Wainstein, Elizabeth E. | April 18, 2023

States across the country have increasingly adopted statistical risk assessment tools in multiple stages of their criminal legal systems with the hope of reducing incarceration without increasing crime. These tools use various characteristics to estimate an individual’s future risk of recidivism, and judges consider the results of these assessments when determining levels of custody or community supervision for convicted individuals. Despite much debate amongst academics and activists on the utility and fairness of these tools, one critique seems beyond debate: the tools are built for men, not women. These tools are based on criteria, statistics, and theory drawn from the experiences of men and thereby result in inaccurate and inequitable sentencing when applied to women.

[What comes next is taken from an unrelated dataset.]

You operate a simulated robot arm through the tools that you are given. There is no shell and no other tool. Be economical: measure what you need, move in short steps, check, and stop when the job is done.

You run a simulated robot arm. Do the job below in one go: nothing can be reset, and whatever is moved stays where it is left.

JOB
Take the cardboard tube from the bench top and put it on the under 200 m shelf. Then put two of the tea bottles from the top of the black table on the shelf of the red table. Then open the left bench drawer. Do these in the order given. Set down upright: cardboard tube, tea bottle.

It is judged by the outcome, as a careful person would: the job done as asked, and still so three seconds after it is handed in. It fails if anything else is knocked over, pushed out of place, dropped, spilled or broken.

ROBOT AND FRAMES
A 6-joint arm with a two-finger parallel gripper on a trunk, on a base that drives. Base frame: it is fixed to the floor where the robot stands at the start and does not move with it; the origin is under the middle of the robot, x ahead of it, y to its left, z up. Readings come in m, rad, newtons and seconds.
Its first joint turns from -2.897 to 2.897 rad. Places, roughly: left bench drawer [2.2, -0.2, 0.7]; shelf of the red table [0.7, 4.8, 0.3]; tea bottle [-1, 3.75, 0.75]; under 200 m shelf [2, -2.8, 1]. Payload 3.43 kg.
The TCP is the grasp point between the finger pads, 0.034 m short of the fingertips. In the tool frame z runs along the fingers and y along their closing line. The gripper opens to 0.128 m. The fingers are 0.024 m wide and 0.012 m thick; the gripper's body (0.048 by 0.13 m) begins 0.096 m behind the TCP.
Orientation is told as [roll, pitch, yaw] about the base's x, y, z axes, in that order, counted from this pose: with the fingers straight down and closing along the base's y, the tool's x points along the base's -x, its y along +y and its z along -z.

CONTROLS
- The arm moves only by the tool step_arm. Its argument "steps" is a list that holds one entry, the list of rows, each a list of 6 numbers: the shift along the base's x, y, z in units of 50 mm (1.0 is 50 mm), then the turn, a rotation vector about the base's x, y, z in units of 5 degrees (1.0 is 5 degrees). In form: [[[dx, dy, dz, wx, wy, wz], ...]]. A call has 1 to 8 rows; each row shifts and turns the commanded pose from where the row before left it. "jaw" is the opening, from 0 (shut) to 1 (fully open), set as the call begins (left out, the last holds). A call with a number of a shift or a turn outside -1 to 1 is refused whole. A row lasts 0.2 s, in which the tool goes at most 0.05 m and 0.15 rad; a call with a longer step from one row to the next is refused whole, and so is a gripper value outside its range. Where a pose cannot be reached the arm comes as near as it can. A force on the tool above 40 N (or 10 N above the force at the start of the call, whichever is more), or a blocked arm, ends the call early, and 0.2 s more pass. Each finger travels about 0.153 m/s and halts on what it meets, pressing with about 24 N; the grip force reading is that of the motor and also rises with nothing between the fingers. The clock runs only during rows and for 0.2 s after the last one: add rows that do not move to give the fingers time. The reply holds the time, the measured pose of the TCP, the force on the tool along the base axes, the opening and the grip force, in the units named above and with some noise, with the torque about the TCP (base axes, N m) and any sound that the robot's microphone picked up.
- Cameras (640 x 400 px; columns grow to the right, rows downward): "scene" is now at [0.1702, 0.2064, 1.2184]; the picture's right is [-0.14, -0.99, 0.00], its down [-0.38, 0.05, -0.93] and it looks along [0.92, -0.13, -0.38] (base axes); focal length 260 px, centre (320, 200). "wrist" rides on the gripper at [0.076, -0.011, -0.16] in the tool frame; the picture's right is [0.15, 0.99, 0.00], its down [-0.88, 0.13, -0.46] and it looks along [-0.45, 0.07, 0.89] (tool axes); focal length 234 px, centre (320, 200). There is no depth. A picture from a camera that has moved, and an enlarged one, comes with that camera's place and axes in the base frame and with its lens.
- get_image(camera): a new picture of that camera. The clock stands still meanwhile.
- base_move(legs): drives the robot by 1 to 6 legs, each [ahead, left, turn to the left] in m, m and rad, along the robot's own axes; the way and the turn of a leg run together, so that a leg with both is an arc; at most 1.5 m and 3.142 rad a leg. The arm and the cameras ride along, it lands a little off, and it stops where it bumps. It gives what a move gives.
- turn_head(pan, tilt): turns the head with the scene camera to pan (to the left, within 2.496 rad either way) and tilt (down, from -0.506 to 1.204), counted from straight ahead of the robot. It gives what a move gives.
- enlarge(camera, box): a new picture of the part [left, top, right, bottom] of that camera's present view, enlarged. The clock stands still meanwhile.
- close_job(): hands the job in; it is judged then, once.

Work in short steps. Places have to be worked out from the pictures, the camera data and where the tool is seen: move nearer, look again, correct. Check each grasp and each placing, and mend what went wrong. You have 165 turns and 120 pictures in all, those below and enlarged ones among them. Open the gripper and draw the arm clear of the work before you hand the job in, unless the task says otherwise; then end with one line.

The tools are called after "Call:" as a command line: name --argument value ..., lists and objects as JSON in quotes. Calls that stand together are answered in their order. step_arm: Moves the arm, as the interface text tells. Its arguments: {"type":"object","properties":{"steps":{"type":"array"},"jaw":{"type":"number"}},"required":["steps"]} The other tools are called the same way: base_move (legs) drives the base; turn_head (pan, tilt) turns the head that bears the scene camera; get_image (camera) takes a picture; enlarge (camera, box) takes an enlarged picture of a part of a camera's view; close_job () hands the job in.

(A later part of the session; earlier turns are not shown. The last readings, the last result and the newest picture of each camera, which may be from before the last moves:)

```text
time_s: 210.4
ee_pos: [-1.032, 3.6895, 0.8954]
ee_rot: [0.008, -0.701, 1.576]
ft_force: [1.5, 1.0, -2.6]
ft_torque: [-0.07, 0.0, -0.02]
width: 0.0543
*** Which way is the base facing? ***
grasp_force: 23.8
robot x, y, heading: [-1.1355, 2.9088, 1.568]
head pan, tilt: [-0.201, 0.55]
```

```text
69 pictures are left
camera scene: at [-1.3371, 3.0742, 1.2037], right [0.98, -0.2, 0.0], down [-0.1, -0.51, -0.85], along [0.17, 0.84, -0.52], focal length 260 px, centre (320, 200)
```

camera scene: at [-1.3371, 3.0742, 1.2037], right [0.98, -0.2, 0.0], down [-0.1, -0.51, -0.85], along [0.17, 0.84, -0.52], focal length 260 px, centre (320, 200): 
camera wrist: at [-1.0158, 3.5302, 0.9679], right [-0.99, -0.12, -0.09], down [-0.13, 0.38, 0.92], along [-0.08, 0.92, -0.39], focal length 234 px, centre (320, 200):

When women are sentenced according to the higher rates of violence and recidivism that are associated with men, they are often incarcerated or under supervision longer than justified by their gender-specific risk to society. The unfairness of these assessments is specifically concerning when one considers that, as of 2019, 1.2 million women in the United States were under the supervision of the criminal legal system, with approximately fifty-eight percent of them leaving at least one minor child at home without a mother’s care and guidance. Separate risk assessment tools for men and women can combat the inaccurate sentencing of women. While many commentators have argued for separate tools for men and women, they have not sufficiently addressed how such an approach would survive legal, theoretical, and policy hurdles. This Comment argues (1) that gender-specific assessments could survive an equal protection challenge; (2) that such assessments for women should be implemented despite the need for further research and work on the conflation of sex and gender and the utilization of a gender binary in the United States criminal legal system; and (3) that they could be adapted for women defendants without opening the floodgates to a demand for assessments designed for every conceivable category of criminal defendant.